> **Directive**: Starting at the first line of the data below, write out each line exactly until you reach the line containing "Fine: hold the", and include that line too. Give them as a Markdown table with the columns Nr and Value: a running number and the line, blank lines left out.

━━━━━━━━━━━━━━━━━━━━━━━━━━━━━━

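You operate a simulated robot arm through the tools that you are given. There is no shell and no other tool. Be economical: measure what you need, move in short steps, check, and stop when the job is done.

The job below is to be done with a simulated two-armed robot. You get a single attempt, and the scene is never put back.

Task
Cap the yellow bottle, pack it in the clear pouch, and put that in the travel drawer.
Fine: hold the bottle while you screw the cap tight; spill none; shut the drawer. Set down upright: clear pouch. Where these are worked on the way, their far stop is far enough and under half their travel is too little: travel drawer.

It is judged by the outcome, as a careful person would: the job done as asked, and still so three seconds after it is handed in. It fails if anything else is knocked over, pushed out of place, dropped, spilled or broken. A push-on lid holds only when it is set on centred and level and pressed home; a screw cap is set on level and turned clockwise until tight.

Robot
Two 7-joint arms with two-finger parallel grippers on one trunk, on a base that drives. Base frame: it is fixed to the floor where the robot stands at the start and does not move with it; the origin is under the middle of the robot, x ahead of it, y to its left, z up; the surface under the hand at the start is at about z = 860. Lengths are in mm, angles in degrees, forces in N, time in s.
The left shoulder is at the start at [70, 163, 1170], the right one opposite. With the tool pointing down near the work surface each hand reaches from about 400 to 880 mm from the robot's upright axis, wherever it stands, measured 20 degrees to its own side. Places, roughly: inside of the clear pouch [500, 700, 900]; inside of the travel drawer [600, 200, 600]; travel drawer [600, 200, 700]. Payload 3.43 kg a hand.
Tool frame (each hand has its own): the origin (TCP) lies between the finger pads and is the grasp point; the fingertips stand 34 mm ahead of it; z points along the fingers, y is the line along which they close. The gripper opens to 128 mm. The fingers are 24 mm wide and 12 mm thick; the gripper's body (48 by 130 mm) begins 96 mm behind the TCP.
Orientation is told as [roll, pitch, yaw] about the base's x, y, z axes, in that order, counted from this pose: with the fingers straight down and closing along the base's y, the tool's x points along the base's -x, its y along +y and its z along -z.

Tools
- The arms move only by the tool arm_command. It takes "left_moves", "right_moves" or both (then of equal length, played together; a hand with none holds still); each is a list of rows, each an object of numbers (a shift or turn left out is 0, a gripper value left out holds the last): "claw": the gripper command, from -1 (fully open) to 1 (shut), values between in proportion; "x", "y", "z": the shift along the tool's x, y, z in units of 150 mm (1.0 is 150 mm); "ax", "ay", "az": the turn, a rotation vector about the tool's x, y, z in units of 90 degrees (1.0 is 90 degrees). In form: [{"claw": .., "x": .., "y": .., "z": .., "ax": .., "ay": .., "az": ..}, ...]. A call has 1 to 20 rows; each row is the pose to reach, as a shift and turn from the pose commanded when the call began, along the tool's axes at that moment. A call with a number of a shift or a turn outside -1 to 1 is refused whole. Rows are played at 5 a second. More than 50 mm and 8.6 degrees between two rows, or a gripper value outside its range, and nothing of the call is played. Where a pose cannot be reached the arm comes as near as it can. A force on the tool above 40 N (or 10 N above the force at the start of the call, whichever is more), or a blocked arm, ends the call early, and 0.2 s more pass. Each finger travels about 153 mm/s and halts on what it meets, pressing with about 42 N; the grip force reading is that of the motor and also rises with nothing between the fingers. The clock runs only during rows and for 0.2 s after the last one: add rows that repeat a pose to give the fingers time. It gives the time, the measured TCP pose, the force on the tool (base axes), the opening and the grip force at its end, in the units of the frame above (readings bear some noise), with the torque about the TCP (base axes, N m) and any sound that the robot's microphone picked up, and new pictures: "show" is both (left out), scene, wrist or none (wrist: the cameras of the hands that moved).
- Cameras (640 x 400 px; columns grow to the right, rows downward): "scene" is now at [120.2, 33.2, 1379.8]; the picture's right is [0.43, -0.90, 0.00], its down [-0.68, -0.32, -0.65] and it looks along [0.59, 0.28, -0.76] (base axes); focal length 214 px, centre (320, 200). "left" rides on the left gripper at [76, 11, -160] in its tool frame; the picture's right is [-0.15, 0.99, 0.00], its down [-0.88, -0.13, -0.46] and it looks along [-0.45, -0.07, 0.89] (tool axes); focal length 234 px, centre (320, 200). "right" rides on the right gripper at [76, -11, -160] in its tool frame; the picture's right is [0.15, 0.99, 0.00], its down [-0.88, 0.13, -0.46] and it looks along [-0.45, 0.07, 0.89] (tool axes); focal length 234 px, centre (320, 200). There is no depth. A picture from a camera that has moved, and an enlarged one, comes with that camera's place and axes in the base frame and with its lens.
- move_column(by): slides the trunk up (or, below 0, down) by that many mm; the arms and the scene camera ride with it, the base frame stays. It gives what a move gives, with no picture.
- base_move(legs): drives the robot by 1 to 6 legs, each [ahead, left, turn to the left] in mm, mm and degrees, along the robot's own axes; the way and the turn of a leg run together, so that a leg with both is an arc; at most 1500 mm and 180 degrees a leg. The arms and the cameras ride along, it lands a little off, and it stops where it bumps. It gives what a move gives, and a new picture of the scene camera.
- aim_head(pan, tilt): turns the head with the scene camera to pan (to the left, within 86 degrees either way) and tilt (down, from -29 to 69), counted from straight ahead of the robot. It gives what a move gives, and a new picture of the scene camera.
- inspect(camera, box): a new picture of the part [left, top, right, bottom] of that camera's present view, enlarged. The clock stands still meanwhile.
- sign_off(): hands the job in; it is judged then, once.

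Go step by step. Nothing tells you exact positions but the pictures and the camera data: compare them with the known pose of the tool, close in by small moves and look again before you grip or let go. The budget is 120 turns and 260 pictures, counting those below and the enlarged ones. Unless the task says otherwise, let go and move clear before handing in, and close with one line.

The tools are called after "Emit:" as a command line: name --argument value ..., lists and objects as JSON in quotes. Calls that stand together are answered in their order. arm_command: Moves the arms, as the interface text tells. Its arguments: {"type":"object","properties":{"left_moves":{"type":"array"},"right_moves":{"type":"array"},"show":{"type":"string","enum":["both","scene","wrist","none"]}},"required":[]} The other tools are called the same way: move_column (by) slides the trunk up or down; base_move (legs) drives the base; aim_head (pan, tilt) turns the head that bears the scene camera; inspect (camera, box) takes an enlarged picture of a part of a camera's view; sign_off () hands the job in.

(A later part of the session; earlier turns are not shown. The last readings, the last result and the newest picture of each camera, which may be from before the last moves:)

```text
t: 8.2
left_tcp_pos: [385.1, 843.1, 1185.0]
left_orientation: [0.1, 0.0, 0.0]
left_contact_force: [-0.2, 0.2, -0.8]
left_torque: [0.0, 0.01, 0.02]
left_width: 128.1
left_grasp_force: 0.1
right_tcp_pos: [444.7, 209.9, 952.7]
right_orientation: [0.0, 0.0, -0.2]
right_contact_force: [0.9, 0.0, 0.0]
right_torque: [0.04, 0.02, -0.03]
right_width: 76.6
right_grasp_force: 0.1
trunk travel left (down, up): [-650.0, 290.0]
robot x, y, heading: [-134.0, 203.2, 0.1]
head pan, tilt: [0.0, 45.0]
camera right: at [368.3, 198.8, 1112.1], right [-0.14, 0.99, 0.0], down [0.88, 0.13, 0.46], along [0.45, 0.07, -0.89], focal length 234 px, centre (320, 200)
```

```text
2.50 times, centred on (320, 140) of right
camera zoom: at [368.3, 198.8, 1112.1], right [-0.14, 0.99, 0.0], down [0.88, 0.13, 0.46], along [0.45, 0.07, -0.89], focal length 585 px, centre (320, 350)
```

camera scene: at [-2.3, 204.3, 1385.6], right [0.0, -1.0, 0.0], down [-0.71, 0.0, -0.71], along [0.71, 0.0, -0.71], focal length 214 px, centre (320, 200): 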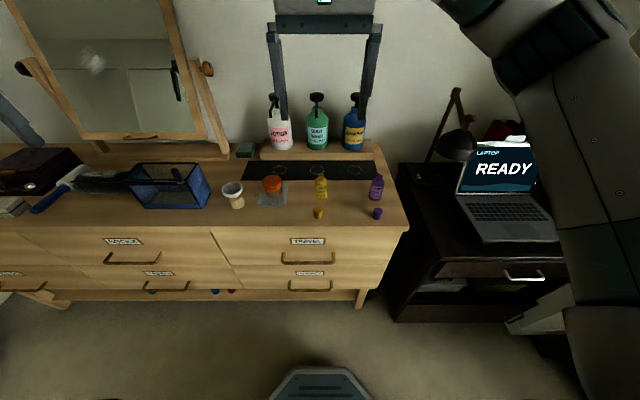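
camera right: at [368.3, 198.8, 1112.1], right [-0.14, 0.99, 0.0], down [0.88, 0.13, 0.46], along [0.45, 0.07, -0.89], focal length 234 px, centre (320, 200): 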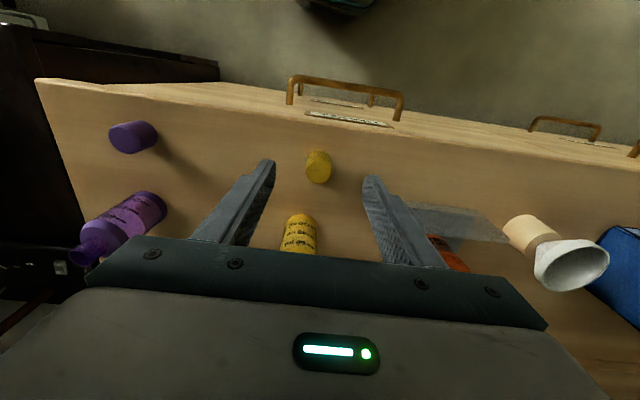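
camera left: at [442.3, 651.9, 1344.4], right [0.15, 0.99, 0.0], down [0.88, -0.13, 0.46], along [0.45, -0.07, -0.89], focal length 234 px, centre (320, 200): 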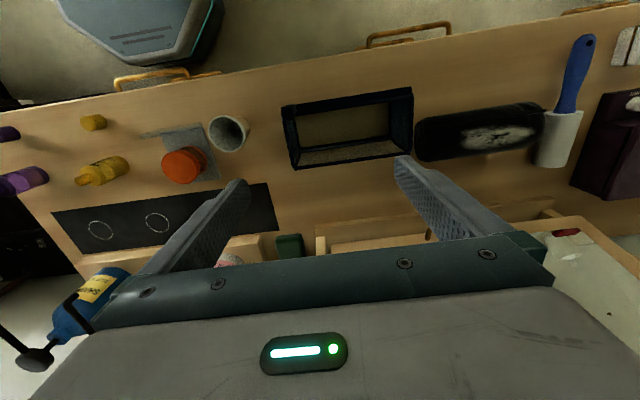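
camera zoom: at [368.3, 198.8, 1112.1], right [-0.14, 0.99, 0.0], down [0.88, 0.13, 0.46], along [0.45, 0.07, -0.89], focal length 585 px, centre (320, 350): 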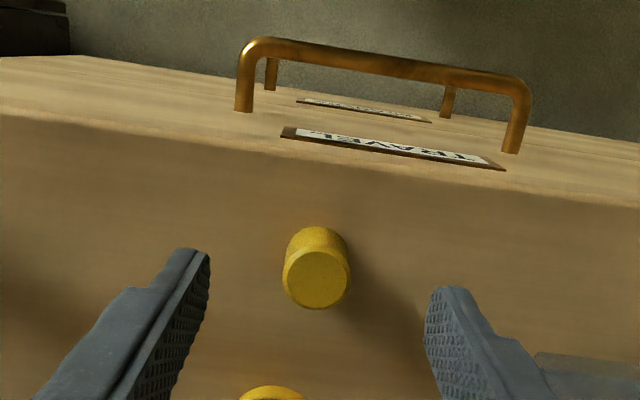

━━━━━━━━━━━━━━━━━━━━━━━━━━━━━━

> **Final answer**:
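| Nr | Value |
|---|---|
| 1 | You operate a simulated robot arm through the tools that you are given. There is no shell and no other tool. Be economical: measure what you need, move in short steps, check, and stop when the job is done. |
| 2 | The job below is to be done with a simulated two-armed robot. You get a single attempt, and the scene is never put back. |
| 3 | Task |
| 4 | Cap the yellow bottle, pack it in the clear pouch, and put that in the travel drawer. |
| 5 | Fine: hold the bottle while you screw the cap tight; spill none; shut the drawer. Set down upright: clear pouch. Where these are worked on the way, their far stop is far enough and under half their travel is too little: travel drawer. |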